● **TEXT PASSAGE**:
* * *

410 F.Supp.3d 608
S.D.N.Y.2019Background
- Plaintiff Jill Bloomberg, principal of Park Slope Collegiate (PSC), sent a January 10, 2017 internal email to DOE officials requesting consolidation of PSAL sports teams at the John Jay Campus, attaching school racial-demographic data and complaining of unequal opportunities.
- An anonymous complaint to the Special Commissioner of Investigation (SCI) alleged Bloomberg (and others) were members of the Progressive Labor Party (PLP) and recruiting students; SCI referred the matter to DOE's Office of Special Investigations (OSI).
- OSI reopened an investigation after additional information in December 2016 and notified Bloomberg in March 2017 that she was under investigation; DOE General Counsel identified the possible regulatory violation as Chancellor's Regulation D-130 (prohibiting staff activity on behalf of political organizations during working hours).
- Bloomberg sued the DOE and the Chancellor claiming First Amendment retaliation, Title VI retaliation, NYCHRL violations, and Due Process (vagueness/application of D-130); she sought injunctive relief but the Court denied it and later ruled on interlocutory motions.
- The Court granted Defendants’ motion to dismiss Bloomberg’s First Amendment and Title VI retaliation claims and her Due Process claim; Bloomberg’s cross-motion for judgment on the pleadings was withdrawn.

* * *

● **INFORMATION SHOWN**:
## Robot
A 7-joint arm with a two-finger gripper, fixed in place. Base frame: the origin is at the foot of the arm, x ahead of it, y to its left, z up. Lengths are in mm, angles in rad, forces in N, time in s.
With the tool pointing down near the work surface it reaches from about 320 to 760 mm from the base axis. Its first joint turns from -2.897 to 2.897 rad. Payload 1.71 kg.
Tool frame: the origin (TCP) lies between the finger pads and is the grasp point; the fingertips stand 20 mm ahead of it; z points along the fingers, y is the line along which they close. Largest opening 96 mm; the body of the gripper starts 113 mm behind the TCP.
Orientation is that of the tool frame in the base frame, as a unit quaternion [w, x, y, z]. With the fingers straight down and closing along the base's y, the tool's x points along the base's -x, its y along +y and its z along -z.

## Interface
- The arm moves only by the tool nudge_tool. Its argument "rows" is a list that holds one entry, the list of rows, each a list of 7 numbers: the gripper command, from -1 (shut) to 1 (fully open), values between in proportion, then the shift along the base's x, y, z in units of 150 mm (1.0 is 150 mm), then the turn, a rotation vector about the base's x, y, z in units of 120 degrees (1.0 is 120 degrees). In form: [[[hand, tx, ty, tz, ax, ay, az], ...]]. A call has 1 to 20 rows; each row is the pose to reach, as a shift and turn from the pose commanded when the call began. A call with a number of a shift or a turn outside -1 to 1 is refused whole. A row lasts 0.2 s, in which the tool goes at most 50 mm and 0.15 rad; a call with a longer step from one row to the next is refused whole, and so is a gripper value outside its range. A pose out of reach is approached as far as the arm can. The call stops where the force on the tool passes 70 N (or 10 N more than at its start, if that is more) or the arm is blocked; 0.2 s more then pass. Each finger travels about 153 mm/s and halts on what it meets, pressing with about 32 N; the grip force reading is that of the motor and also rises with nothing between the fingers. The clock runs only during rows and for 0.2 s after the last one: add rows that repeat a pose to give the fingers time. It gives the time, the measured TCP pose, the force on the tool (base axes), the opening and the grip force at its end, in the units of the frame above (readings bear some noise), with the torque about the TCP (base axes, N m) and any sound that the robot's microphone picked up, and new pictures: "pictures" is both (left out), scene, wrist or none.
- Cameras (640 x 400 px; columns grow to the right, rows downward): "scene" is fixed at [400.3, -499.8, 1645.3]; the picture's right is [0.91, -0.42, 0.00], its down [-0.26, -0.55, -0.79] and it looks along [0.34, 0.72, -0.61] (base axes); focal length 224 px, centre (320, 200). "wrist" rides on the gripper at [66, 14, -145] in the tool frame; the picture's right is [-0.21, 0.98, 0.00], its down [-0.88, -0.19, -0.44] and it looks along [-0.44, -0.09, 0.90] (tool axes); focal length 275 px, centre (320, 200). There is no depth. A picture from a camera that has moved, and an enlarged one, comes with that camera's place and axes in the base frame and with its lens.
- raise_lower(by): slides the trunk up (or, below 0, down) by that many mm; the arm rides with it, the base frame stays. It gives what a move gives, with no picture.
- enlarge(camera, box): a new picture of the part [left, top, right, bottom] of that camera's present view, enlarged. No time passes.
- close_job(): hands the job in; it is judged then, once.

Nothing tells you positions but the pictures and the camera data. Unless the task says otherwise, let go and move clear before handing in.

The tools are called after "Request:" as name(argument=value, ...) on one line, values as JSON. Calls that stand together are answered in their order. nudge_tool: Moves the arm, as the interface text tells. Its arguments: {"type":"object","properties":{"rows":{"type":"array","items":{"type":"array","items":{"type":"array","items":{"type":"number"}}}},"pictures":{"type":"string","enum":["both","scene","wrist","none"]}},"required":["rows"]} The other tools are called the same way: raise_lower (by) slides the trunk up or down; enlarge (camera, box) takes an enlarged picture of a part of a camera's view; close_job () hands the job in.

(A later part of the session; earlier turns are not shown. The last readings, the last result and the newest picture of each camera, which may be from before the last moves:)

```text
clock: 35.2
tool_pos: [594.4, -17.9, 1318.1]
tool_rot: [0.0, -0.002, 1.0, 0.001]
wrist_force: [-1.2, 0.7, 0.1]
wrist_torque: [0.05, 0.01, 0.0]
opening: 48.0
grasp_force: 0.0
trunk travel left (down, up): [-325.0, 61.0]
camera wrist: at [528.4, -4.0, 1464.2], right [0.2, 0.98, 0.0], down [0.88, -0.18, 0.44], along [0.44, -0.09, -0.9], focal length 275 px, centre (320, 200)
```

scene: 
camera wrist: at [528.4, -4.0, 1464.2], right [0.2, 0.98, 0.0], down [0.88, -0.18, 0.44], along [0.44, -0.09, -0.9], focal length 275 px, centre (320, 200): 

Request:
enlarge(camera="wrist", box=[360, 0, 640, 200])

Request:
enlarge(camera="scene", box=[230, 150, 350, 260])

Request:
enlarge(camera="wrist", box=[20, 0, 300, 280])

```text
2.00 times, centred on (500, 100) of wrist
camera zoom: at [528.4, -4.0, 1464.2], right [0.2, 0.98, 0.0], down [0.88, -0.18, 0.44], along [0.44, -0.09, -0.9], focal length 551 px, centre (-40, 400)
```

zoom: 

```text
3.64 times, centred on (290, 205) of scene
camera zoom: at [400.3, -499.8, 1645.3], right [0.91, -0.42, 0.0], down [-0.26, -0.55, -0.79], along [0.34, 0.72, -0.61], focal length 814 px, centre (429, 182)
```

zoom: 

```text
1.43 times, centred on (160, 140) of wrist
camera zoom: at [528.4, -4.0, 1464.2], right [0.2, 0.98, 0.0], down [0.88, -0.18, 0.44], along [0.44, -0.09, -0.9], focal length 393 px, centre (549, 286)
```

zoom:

* * *

● **EXERCISE TASK A**: Provide the original wording of the text passage from "410 F.Supp.3d 608" as far as "of unequal opportunities.".
● **EXERCISE TASK B**: Please continue the text passage.

● **FINAL RESULT A**:
410 F.Supp.3d 608
S.D.N.Y.2019Background
- Plaintiff Jill Bloomberg, principal of Park Slope Collegiate (PSC), sent a January 10, 2017 internal email to DOE officials requesting consolidation of PSAL sports teams at the John Jay Campus, attaching school racial-demographic data and complaining of unequal opportunities.

● **FINAL RESULT B**:
Issues
| Issue | Plaintiff's Argument | Defendant's Argument | Held |
|---|---|---|---|
| Whether Bloomberg's January 10, 2017 email is protected First Amendment speech (citizen vs. employee) | Bloomberg says the email raised racial segregation/discrimination in sports and thus was protected citizen speech on matters of public concern | DOE argues the email was sent pursuant to Bloomberg's duties as principal (requesting PSAL teams) and therefore not protected under Garcetti | Court: Email was part of Bloomberg's core duties as principal (plea for resources/equity for her students), so it was not citizen speech; First Amendment retaliation claim dismissed |
| Whether Title VI provides a retaliation remedy (and whether pleadings show required federal-funds nexus) | Bloomberg alleges she complained about race discrimination in PSAL and was retaliated against; DOE receives federal funding | DOE contends Bloomberg did not plead the necessary nexus tying the alleged discrimination/retaliation to the primary objective of the federal funding | Court: Complaint’s allegations about federal funding were conclusory and failed to show a logical nexus between federal funds and the complained-of PSAL practice; Title VI claim dismissed |
| Whether Regulation D-130, as applied, is unconstitutionally vague or does not cover the alleged conduct | Bloomberg contends D-130 only targets partisan/electoral activity and is vague as to ideological groups like PLP | DOE argues D-130 broadly bars involvement with political organizations and provides adequate notice; agency interpretation controls where ambiguous | Court: D-130 unambiguously covers activity on behalf of a political organization (PLP) during working hours; a reasonable person would understand the prohibition; vagueness challenge fails |
| Whether claims under the Petition Clause or other residual First Amendment theories survive | Bloomberg later asserted petition-related protections and retaliatory acts after filing suit | DOE maintains Petition-Clause-type claims are analytically treated like Speech-Clause claims for public employees | Court: Even if asserted, Petition-Clause claims would fail for the same reason as the Speech-Clause claim (speech/acts were pursuant to official duties) |
Key Cases Cited
- Ashcroft v. Iqbal, 556 U.S. 662 (2009) (pleading standard: plausibility requirement)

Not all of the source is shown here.